-- start --

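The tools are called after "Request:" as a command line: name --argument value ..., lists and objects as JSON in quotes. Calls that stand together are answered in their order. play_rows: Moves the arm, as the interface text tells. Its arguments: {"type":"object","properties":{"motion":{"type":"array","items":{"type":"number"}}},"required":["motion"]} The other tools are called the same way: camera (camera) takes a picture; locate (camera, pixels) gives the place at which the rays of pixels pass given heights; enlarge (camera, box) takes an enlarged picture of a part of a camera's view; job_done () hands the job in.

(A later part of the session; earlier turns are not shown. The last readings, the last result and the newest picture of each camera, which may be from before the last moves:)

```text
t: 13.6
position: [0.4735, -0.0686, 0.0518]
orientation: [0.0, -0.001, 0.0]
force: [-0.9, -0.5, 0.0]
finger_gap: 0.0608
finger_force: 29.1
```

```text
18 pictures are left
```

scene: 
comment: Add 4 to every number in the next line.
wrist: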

-- end --

- **What is asked**: Write out the data exactly as it stands.

- **Exercise result**:
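The tools are called after "Request:" as a command line: name --argument value ..., lists and objects as JSON in quotes. Calls that stand together are answered in their order. play_rows: Moves the arm, as the interface text tells. Its arguments: {"type":"object","properties":{"motion":{"type":"array","items":{"type":"number"}}},"required":["motion"]} The other tools are called the same way: camera (camera) takes a picture; locate (camera, pixels) gives the place at which the rays of pixels pass given heights; enlarge (camera, box) takes an enlarged picture of a part of a camera's view; job_done () hands the job in.

(A later part of the session; earlier turns are not shown. The last readings, the last result and the newest picture of each camera, which may be from before the last moves:)

```text
t: 13.6
position: [0.4735, -0.0686, 0.0518]
orientation: [0.0, -0.001, 0.0]
force: [-0.9, -0.5, 0.0]
finger_gap: 0.0608
finger_force: 29.1
```

```text
18 pictures are left
```

scene: 
comment: Add 4 to every number in the next line.
wrist: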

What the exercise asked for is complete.